▶ INFORMATION SUPPLIED:

──────────────────────────────

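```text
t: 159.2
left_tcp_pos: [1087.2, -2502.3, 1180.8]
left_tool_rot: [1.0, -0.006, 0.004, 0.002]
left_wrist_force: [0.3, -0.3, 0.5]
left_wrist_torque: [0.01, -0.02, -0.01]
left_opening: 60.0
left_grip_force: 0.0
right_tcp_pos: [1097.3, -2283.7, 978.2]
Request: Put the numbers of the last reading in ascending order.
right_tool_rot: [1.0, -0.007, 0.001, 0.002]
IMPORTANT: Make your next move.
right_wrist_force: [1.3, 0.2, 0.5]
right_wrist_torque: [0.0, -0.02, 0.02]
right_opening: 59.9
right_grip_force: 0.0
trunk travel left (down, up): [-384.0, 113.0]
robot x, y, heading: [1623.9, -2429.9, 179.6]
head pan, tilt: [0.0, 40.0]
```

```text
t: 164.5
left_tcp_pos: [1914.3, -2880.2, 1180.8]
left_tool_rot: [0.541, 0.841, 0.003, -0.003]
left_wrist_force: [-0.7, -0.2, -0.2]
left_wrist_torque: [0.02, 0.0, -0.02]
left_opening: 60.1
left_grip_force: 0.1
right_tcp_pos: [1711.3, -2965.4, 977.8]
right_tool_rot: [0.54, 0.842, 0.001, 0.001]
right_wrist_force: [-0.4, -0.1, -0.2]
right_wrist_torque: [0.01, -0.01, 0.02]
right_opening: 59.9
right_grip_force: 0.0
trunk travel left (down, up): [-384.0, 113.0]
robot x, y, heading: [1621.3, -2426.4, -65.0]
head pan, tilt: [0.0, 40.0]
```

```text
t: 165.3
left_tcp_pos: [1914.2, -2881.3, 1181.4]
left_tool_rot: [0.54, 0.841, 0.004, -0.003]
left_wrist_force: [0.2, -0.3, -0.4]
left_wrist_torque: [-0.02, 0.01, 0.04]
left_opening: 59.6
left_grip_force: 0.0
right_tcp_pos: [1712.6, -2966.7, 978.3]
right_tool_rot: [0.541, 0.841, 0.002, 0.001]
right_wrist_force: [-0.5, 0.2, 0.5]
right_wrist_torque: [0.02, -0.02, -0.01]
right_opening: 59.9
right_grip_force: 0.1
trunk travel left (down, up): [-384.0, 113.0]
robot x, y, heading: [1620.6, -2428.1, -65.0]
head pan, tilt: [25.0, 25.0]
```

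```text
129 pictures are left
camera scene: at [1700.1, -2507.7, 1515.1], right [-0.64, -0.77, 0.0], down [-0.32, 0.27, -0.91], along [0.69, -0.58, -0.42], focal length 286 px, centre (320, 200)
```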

──────────────────────────────

▶ DIRECTION: Recopy all the lines exactly as they appear. Return a JSON list in which every string is one line; blank lines are skipped.

▶ FULL OUTPUT:
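[
  "```text",
  "t: 159.2",
  "left_tcp_pos: [1087.2, -2502.3, 1180.8]",
  "left_tool_rot: [1.0, -0.006, 0.004, 0.002]",
  "left_wrist_force: [0.3, -0.3, 0.5]",
  "left_wrist_torque: [0.01, -0.02, -0.01]",
  "left_opening: 60.0",
  "left_grip_force: 0.0",
  "right_tcp_pos: [1097.3, -2283.7, 978.2]",
  "Request: Put the numbers of the last reading in ascending order.",
  "right_tool_rot: [1.0, -0.007, 0.001, 0.002]",
  "IMPORTANT: Make your next move.",
  "right_wrist_force: [1.3, 0.2, 0.5]",
  "right_wrist_torque: [0.0, -0.02, 0.02]",
  "right_opening: 59.9",
  "right_grip_force: 0.0",
  "trunk travel left (down, up): [-384.0, 113.0]",
  "robot x, y, heading: [1623.9, -2429.9, 179.6]",
  "head pan, tilt: [0.0, 40.0]",
  "```",
  "```text",
  "t: 164.5",
  "left_tcp_pos: [1914.3, -2880.2, 1180.8]",
  "left_tool_rot: [0.541, 0.841, 0.003, -0.003]",
  "left_wrist_force: [-0.7, -0.2, -0.2]",
  "left_wrist_torque: [0.02, 0.0, -0.02]",
  "left_opening: 60.1",
  "left_grip_force: 0.1",
  "right_tcp_pos: [1711.3, -2965.4, 977.8]",
  "right_tool_rot: [0.54, 0.842, 0.001, 0.001]",
  "right_wrist_force: [-0.4, -0.1, -0.2]",
  "right_wrist_torque: [0.01, -0.01, 0.02]",
  "right_opening: 59.9",
  "right_grip_force: 0.0",
  "trunk travel left (down, up): [-384.0, 113.0]",
  "robot x, y, heading: [1621.3, -2426.4, -65.0]",
  "head pan, tilt: [0.0, 40.0]",
  "```",
  "```text",
  "t: 165.3",
  "left_tcp_pos: [1914.2, -2881.3, 1181.4]",
  "left_tool_rot: [0.54, 0.841, 0.004, -0.003]",
  "left_wrist_force: [0.2, -0.3, -0.4]",
  "left_wrist_torque: [-0.02, 0.01, 0.04]",
  "left_opening: 59.6",
  "left_grip_force: 0.0",
  "right_tcp_pos: [1712.6, -2966.7, 978.3]",
  "right_tool_rot: [0.541, 0.841, 0.002, 0.001]",
  "right_wrist_force: [-0.5, 0.2, 0.5]",
  "right_wrist_torque: [0.02, -0.02, -0.01]",
  "right_opening: 59.9",
  "right_grip_force: 0.1",
  "trunk travel left (down, up): [-384.0, 113.0]",
  "robot x, y, heading: [1620.6, -2428.1, -65.0]",
  "head pan, tilt: [25.0, 25.0]",
  "```",
  "```text",
  "129 pictures are left",
  "camera scene: at [1700.1, -2507.7, 1515.1], right [-0.64, -0.77, 0.0], down [-0.32, 0.27, -0.91], along [0.69, -0.58, -0.42], focal length 286 px, centre (320, 200)",
  "```"
]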